Le lendemain, m’étant armé de tout mon courage, j’allai jusqu’à quatre-vingts pas sous la chute anglaise. Il y fait extrêmement obscur, et j’avais la plus grande difficulté à respirer. Je marchais sur des dalles très-glissantes que l’eau couvrait à chaque instant. Des anguilles noires, grosses comme le bras, et que dans ma terreur je prenais pour d’horribles serpens à sonnettes, me passaient entre les jambes. J’étais étourdi par le fracas épouvantable de cette mer immense qui tombait de cent quarante pieds au-dessus de moi. Je pensais que le moindre faux pas pouvait me perdre ; je risquais d’être écrasé, anéanti… Le moment qui me sembla le plus difficile, fut, après avoir compté quatre-vingts pas, de me retourner pour revenir.

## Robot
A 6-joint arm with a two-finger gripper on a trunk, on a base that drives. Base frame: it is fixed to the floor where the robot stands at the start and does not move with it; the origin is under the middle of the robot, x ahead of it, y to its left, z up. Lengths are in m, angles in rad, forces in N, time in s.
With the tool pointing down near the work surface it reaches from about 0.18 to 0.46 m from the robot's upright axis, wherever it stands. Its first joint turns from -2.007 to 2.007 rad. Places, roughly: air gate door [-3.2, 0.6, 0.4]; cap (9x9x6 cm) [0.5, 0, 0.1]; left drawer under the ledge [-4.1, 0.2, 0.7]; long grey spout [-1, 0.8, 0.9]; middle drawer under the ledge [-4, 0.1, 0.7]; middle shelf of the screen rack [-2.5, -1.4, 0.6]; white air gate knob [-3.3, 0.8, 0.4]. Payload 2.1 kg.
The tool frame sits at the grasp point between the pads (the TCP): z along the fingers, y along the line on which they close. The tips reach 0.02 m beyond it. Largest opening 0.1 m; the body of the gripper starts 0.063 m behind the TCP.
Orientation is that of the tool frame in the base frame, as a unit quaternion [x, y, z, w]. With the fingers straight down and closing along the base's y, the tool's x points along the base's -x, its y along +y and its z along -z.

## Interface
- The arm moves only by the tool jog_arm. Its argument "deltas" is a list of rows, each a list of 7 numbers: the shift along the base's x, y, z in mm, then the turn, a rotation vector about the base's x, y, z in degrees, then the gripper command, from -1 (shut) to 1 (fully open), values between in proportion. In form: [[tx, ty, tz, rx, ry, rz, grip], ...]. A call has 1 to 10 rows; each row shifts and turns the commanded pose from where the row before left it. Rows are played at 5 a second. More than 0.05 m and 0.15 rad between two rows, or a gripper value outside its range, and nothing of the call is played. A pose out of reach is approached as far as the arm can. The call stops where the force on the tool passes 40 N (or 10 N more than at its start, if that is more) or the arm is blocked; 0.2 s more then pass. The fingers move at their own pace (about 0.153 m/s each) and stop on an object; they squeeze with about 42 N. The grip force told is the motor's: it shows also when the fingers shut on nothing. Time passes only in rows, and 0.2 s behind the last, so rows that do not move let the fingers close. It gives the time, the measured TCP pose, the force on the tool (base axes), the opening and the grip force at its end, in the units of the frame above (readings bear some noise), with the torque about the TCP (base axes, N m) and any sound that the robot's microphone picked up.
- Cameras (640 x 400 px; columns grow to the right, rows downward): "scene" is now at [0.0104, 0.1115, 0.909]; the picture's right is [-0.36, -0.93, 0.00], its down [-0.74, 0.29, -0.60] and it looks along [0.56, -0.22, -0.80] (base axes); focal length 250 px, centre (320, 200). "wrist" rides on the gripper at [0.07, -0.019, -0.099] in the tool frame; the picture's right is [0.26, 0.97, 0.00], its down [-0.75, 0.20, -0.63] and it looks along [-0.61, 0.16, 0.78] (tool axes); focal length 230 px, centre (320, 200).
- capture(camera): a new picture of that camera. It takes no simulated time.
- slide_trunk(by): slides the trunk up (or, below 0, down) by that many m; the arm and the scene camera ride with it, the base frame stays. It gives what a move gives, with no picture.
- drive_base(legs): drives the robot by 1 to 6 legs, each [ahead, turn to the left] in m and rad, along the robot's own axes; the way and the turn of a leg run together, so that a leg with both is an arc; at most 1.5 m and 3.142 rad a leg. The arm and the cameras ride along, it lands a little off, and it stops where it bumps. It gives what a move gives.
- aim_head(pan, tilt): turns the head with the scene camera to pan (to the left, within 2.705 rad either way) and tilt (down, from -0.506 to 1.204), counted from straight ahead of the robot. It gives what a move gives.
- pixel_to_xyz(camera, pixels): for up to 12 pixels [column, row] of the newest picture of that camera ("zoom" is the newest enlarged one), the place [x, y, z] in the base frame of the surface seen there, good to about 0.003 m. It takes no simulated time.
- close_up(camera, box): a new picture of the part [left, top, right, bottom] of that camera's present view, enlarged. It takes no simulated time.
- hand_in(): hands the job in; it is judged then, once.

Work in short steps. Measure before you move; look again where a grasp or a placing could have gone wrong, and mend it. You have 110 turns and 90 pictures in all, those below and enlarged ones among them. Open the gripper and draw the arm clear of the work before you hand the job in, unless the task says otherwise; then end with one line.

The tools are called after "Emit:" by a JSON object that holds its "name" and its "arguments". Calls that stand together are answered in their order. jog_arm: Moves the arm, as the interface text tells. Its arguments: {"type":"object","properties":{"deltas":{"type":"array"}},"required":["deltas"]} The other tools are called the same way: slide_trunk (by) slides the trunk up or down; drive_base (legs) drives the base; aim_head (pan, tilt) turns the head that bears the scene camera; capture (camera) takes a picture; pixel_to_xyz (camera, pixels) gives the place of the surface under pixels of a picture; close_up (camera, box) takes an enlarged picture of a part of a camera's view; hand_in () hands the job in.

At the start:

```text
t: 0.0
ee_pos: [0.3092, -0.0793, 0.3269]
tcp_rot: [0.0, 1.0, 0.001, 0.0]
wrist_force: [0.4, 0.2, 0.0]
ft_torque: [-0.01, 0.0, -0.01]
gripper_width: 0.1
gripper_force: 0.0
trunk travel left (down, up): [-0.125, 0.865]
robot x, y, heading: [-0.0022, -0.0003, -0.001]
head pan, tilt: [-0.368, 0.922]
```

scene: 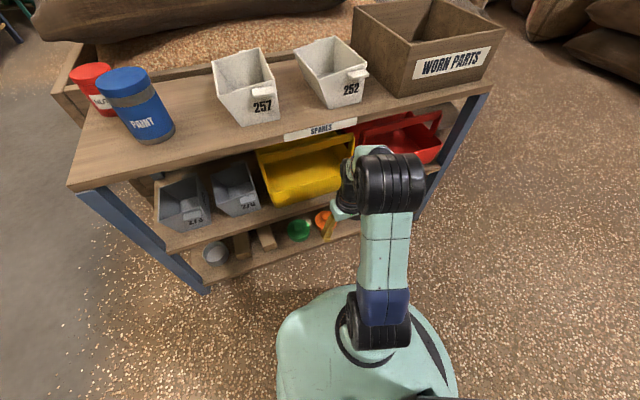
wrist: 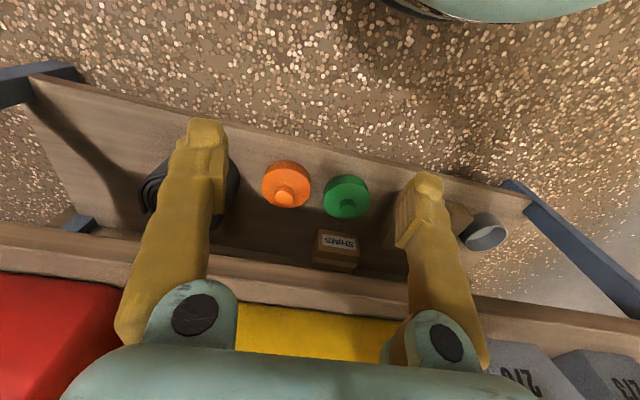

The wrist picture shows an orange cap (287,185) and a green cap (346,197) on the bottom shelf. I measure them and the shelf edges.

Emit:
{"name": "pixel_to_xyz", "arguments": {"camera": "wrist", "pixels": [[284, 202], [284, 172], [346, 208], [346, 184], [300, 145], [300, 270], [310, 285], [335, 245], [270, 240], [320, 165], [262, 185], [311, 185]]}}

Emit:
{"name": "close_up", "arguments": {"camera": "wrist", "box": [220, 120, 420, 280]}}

Je me baissai cependant pour prendre une anguille qui me glissa dans les mains, et je me sentis plus léger en retrouvant le ciel sur ma tête au lieu de la chute du lac Érié.

J’escortai mes compagnons de voyage jusqu’au lac Ontario, à quatorze milles des chutes où ils allaient s’embarquer pour Montréal. Bientôt le steamboat l’Alciope partit. G… traversa la rivière dans un canot d’Indiens ; et moi, abandonné sur cette terre étrangère, regardant tantôt le bateau à vapeur qui s’évanouissait à l’horizon, tantôt le canot d’Indiens qui allait disparaître derrière les arbres, j’allai promener ma tristesse sur les bords silencieux du lac Ontario.


Eugnène Ney.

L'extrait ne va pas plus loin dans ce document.